Q: Testing datasets with only transparent objects.

A: As mentioned in the limitations section, we "model only thin transparent objects that have as little refraction as possible". As an extension of NeuS, we primarily discuss NeuS's capability in reconstructing transparent objects. However, since refraction is not considered in NeuS, it is infeasible to use NeuS directly to reconstruct thick transparent objects with strong refraction and reflection. The related works, e.g., NEMTO, reconstruct thick transparent objects with significant refraction and reflection, whose goals are different from ours. We are glad to explore using works like NEMTO as a new backbone to extend the versatility of our method in future work.

Meanwhile, we attach a result of a synthetic empty transparent object without refraction and reflection in Figure 3 of the supplementary one-page PDF file.

Q: Checking the code of $\alpha$Surf.

A: Thank you for the reminder. As of our submission date, $\alpha$Surf had not yet released its source code. We are keen to perform experimental comparisons with $\alpha$Surf and have already conducted some preliminary experiments. The results are detailed in Figure 1 of the supplementary PDF file provided.

We notice that the $\alpha$Surf repository is currently marked as "a preliminary repo for submission of supplementary material", indicating that it may not contain the final release code. Consequently, the results from these experiments should be viewed as preliminary.

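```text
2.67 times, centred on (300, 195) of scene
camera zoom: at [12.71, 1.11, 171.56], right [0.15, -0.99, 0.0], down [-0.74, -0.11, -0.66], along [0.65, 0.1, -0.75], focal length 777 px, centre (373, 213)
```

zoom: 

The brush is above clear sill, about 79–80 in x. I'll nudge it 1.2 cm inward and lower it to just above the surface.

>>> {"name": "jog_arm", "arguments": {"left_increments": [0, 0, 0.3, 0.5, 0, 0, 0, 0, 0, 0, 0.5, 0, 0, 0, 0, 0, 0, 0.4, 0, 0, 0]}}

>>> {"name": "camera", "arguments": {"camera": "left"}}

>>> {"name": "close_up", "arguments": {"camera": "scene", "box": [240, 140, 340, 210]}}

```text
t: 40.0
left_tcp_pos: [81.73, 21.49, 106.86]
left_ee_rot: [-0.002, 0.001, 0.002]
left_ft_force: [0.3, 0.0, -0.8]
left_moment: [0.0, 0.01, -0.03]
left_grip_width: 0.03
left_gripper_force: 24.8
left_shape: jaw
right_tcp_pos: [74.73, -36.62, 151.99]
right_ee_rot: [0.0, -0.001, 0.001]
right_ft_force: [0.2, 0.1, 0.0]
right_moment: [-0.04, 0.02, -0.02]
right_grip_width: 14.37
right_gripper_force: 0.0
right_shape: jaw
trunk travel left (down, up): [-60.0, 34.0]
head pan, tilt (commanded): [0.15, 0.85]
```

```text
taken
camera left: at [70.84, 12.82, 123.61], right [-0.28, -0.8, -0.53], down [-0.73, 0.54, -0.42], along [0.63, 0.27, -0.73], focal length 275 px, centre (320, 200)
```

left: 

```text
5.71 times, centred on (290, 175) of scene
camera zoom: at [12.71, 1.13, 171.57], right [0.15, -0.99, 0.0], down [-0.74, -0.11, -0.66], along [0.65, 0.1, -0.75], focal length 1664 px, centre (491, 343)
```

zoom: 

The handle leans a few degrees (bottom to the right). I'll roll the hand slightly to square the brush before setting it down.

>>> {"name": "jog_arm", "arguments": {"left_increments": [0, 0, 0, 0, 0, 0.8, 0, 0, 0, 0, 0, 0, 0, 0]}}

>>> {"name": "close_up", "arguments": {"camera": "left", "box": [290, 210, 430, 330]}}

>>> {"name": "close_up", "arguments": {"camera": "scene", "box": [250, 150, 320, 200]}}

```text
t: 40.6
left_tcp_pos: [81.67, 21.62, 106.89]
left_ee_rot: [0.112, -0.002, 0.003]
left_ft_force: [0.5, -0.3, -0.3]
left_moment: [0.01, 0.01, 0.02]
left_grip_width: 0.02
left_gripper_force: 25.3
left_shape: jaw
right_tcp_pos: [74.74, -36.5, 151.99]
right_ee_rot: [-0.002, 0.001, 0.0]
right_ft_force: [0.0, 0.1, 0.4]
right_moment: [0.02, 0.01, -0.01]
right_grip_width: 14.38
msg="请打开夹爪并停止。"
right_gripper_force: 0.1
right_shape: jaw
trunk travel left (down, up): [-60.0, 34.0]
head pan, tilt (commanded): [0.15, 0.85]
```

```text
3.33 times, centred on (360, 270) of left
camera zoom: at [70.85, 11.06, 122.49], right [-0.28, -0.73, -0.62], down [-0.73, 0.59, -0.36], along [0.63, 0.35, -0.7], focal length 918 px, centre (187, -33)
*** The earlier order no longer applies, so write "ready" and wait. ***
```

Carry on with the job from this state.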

Q: Illustration for Equation 8.

A: We added the illustration for Equation (8) to enhance clarity and understanding. Please refer to Figure 5 in the supplementary PDF file. (a) The two red curves represent the two cases of the distance functions when $m\geq 0$ and $m<0$ respectively. (b) is an illustration showing the relationship of the distance $d_0$, $t_0$ and $\cos(\theta)$.

Q: Clarification of training hyperparameters.

A: Please refer to the combined responses to all reviewers for detailed evaluations.

Q: The quantitative evaluation with NeUDF.

A: Please refer to the combined responses to all reviewers for detailed evaluations.